さて明治45年の室崎清太郎である。清太郎は受験勉強をしながら、音楽教師たちの団体である音楽教育会に入会し、年末には同会の作曲研究会に入った。音楽を学ぶ人たちの間では、演奏ばかりでなく楽曲の創作がブームになりつつあった。東京音楽学校学友会の雑誌『音楽』では、明治45年10月号(第3巻10号)から「作曲法入門」という紙上講義の連載がスタートしている。この連載は、何度か休載はあるが、大正4年1月号まで続いた。

葛原しげるが博文館入社

清太郎の学生時代に入る前に、児童雑誌の状況にもすこし触れておく。

実業之日本の『日本少年』は明治45年1月号から主筆の滝沢素水のもと有本芳水が編集長となった。芳水は少年詩を発表し、大正3年に発行された『芳水詩集』(挿絵・竹久夢二)は少年たちから絶大な支持を得て版を重ねることになる。

博文館の『少年世界』は、巌谷小波と竹貫佳水が編集の指揮を執っていた。この年の1月、白瀬矗陸軍中尉の率いる南極探検隊が極点近くまで達し、人々の探検への関心が高まっていたのだが、そこで博文館が行ったのが大井冷光指揮の「日本アルプス少年探検隊」である。これは別に記す。博文館関係で見逃せない動きといえば、葛原しげるの11月入社である。10年後に清太郎が作曲することになる童謡《夕日》の作歌者である。

葛原しげるは広島県安那郡八尋村(現在の福山市神辺町八尋)の出身で、祖父は琴の名手、葛原勾当である。明治37年4月に東京高等師範学校に入学した。在学中に、大塚音楽会で外国曲につけた詩を発表したり高等小学読本の懸賞募集に応募したり、早くからその才能をみせていた。高等小学読本の懸賞では見事入選し、42年3月16日発行の文部省編『教訓仮作物語』にその作品「花野原」が掲載されている。田村虎蔵の唱歌に刺激を受けて唱歌作家を目指していたという。41年3月に英語科を卒業して1年後の明治42年春から東京九段にある私立精華小学校初等科の訓導となった。その傍ら、音楽雑誌『音楽界』に「門の大松」という訳詩を寄稿するなど音楽関係の活動も続けた。常勤としての教員職は2年で辞め、明治44年春、同文館が創刊した児童雑誌『小学生』(44年3月創刊)の編集者となった。同文館は当時博文館とならぶ有力出版社である。
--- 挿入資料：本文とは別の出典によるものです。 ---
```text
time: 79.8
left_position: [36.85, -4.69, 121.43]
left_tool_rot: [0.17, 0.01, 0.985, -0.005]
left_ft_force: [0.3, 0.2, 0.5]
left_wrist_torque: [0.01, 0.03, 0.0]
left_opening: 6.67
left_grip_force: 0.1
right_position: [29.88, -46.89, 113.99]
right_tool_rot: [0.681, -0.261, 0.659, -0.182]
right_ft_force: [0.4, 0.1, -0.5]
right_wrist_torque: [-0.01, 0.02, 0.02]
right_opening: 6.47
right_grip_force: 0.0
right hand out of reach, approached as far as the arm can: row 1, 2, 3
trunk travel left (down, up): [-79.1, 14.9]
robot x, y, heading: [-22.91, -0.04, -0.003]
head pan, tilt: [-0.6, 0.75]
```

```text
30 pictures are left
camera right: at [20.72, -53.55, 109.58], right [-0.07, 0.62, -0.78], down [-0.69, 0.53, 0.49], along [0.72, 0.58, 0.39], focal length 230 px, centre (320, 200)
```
編集主任となった葛原は毎号のように自らの作詞で創作唱歌を発表した。《ネズミ》《サクラ》《春》《親鳥子鳥》《噴水のうた》《ブランコ》などで、作曲は小松耕輔と梁田貞である。これが5年後に目黒書店からシリーズで発行される『大正幼年唱歌』全12集(大正4年8月-大正7年1月)の出発点になった。葛原は明治45年5月14日、小学生文庫『さくら博覧会』という本を上梓した。

その葛原が同文館を辞めて、大正元年11月、博文館に移籍し、巌谷小波が率いる『少年世界』の編集者となったのである。葛原は当時26歳。その後、それまでと同じように小松と梁田、沢崎定之・船橋栄吉・外山國彦ら東京音楽学校出身の音楽家と組んで毎号のように創作唱歌を発表した。この一連の創作唱歌は大正3年まで続く。
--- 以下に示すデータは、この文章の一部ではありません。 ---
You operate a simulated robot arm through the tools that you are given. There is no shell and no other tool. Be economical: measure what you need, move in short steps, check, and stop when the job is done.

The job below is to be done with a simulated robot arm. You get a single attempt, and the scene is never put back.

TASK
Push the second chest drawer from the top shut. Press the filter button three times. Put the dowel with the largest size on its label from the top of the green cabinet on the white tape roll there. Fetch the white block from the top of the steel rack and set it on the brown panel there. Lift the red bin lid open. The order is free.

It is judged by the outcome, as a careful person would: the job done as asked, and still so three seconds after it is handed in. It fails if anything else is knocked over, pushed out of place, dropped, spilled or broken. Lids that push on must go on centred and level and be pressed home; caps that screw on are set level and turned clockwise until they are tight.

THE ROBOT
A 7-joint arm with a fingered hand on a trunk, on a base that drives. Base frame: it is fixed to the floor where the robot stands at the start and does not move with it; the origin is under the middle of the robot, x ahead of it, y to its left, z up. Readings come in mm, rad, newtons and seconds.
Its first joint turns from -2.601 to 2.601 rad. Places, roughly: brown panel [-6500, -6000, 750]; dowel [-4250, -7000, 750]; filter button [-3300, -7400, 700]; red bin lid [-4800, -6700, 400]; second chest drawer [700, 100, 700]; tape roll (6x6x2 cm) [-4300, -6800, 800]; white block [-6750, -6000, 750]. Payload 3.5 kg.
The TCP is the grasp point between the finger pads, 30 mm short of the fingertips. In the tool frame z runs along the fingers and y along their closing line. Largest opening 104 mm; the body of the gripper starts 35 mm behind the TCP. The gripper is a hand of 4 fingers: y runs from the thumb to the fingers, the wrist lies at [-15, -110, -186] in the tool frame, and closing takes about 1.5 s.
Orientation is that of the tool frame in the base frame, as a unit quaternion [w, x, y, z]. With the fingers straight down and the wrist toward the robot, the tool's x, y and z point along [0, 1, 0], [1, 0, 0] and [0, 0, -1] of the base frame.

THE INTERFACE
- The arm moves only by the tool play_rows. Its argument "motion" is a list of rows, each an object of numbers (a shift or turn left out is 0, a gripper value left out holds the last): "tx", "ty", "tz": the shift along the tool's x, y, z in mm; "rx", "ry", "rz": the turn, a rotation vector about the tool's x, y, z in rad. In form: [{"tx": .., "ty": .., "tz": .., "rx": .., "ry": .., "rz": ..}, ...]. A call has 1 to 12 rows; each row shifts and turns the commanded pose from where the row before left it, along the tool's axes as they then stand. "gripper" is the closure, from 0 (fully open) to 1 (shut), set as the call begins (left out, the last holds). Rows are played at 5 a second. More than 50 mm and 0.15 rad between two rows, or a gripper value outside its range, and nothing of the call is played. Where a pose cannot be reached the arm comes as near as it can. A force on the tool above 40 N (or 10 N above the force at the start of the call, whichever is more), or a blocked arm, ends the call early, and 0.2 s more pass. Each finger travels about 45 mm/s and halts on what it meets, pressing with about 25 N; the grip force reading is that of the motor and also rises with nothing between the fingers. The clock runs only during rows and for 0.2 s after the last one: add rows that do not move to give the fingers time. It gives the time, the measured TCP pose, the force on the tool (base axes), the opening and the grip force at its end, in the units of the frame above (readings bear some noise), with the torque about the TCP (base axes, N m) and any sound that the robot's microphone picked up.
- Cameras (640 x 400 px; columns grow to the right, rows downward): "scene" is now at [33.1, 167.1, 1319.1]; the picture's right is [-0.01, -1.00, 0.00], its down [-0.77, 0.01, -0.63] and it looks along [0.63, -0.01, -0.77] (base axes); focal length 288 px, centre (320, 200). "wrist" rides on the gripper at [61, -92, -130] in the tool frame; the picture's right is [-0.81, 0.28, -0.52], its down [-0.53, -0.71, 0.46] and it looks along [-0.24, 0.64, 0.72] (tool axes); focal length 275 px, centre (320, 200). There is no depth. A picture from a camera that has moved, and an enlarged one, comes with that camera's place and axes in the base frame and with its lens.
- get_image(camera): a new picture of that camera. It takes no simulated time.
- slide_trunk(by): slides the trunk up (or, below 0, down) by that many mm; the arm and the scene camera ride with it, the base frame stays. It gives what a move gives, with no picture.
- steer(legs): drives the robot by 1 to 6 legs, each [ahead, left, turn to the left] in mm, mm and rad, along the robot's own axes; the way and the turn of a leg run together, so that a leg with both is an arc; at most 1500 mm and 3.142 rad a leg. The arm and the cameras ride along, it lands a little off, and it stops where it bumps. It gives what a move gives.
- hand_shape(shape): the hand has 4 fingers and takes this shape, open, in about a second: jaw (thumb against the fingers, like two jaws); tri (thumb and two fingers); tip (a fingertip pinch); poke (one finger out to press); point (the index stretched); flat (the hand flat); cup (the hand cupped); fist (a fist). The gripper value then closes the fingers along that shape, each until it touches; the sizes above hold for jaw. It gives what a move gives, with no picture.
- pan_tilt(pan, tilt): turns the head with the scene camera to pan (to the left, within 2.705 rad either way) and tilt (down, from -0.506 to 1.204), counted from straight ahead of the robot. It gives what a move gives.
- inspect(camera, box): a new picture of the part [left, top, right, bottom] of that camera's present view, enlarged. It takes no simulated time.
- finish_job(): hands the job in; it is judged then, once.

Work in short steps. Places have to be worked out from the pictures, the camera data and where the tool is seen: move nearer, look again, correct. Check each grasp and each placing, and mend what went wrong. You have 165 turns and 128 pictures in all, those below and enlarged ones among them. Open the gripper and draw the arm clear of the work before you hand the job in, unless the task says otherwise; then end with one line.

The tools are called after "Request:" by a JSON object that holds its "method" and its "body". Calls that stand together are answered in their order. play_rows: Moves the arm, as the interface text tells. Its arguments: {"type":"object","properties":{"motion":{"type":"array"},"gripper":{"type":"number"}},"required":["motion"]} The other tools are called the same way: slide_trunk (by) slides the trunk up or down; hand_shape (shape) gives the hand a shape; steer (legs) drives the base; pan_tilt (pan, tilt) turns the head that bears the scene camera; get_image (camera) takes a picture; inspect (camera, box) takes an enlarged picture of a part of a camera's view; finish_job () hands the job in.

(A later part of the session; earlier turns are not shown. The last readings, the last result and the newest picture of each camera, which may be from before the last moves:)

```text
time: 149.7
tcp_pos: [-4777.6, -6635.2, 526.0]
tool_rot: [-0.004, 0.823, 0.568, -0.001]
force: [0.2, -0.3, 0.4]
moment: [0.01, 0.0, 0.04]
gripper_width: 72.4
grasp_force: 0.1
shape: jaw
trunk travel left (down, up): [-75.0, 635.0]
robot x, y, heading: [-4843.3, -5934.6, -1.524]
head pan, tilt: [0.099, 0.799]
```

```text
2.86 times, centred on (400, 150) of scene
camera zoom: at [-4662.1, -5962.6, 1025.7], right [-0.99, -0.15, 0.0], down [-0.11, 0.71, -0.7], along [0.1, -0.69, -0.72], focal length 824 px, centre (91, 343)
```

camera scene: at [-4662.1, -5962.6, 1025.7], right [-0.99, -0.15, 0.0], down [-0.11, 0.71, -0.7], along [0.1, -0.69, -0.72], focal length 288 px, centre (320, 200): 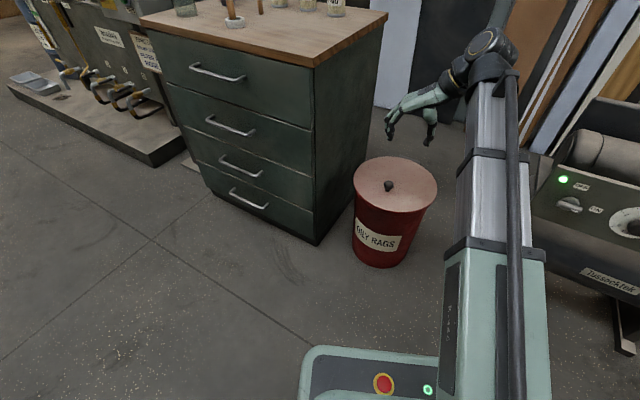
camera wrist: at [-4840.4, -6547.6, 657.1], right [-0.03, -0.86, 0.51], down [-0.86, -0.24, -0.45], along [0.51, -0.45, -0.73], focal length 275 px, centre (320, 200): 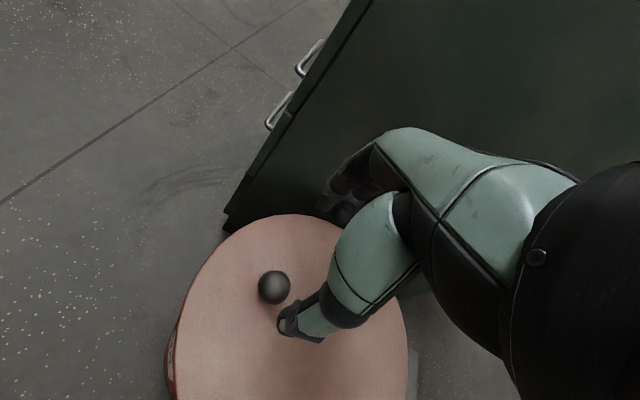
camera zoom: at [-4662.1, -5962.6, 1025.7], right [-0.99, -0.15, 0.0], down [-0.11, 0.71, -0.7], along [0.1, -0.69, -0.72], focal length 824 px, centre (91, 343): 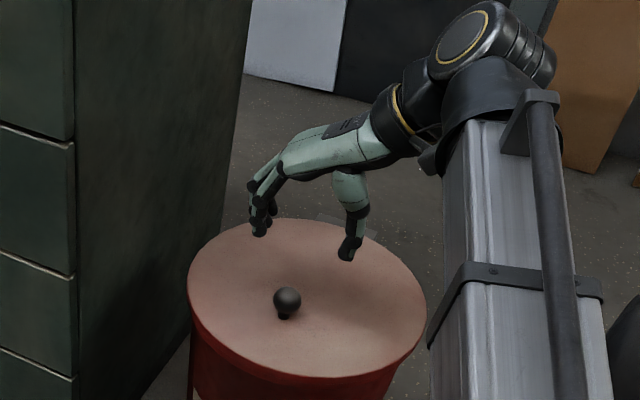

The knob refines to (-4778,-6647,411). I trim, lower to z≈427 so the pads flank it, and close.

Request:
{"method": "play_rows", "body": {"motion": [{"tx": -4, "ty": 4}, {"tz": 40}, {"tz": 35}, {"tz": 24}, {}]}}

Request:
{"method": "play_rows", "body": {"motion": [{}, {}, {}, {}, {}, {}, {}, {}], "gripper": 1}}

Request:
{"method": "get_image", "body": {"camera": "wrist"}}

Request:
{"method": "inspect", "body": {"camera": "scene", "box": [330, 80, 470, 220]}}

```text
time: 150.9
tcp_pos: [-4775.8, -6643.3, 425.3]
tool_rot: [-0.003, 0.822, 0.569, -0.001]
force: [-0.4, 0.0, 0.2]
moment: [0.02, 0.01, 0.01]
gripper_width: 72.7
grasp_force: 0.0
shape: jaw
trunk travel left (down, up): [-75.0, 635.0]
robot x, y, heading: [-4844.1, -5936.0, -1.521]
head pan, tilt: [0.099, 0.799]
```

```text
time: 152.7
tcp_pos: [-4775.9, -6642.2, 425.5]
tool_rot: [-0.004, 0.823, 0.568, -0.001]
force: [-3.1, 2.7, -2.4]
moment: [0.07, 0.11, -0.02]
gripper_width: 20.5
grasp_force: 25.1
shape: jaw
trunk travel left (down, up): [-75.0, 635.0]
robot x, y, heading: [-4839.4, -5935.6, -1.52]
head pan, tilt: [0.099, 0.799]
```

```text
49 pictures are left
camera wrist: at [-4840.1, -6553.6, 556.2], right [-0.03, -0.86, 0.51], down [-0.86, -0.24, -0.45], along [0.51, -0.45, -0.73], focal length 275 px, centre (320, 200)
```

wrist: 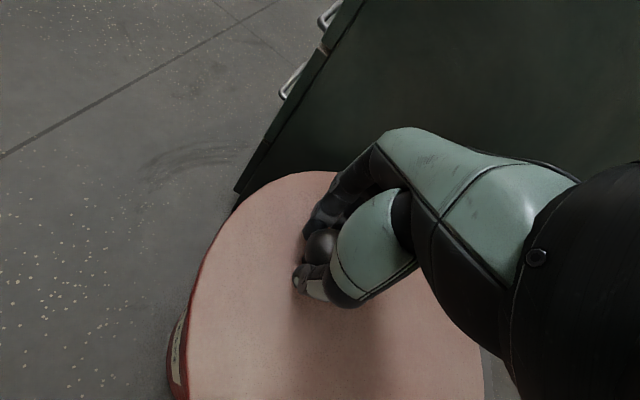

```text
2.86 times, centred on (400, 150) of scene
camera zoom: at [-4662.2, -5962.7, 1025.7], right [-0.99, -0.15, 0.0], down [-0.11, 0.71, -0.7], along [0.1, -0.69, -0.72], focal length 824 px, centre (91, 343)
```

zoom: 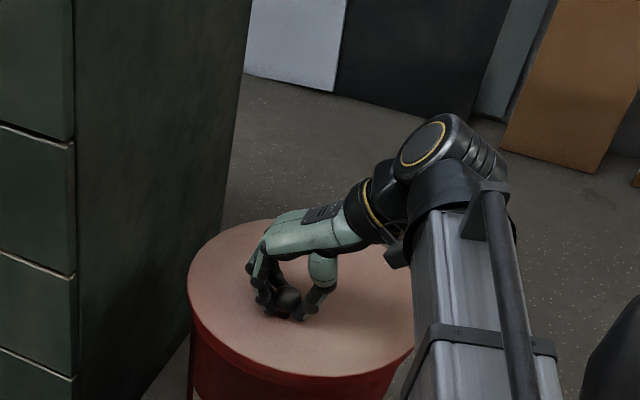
『少年世界』は明治36年1月から巌谷小波・東儀鉄笛のコンビで創作唱歌を掲載してきたのだが、その詩はまだ文語的表現が多かった。これに対して、葛原は教育現場にも立った経験から、その創作唱歌は子どもの目線におりた新しい時代の息吹が感じられるものだった。

当時の少年雑誌主要3誌のうちの一つ、時事新報社の『少年』は明治45年9月、大井冷光が編集主任となった。室崎清太郎が冷光と知り合い、意気投合するのは5年後の大正6年秋のことである。

[1]北村季晴については、別稿「吉丸一昌の時代」で詳述する。《露営の夢》は吉丸一昌作詞である可能性がある。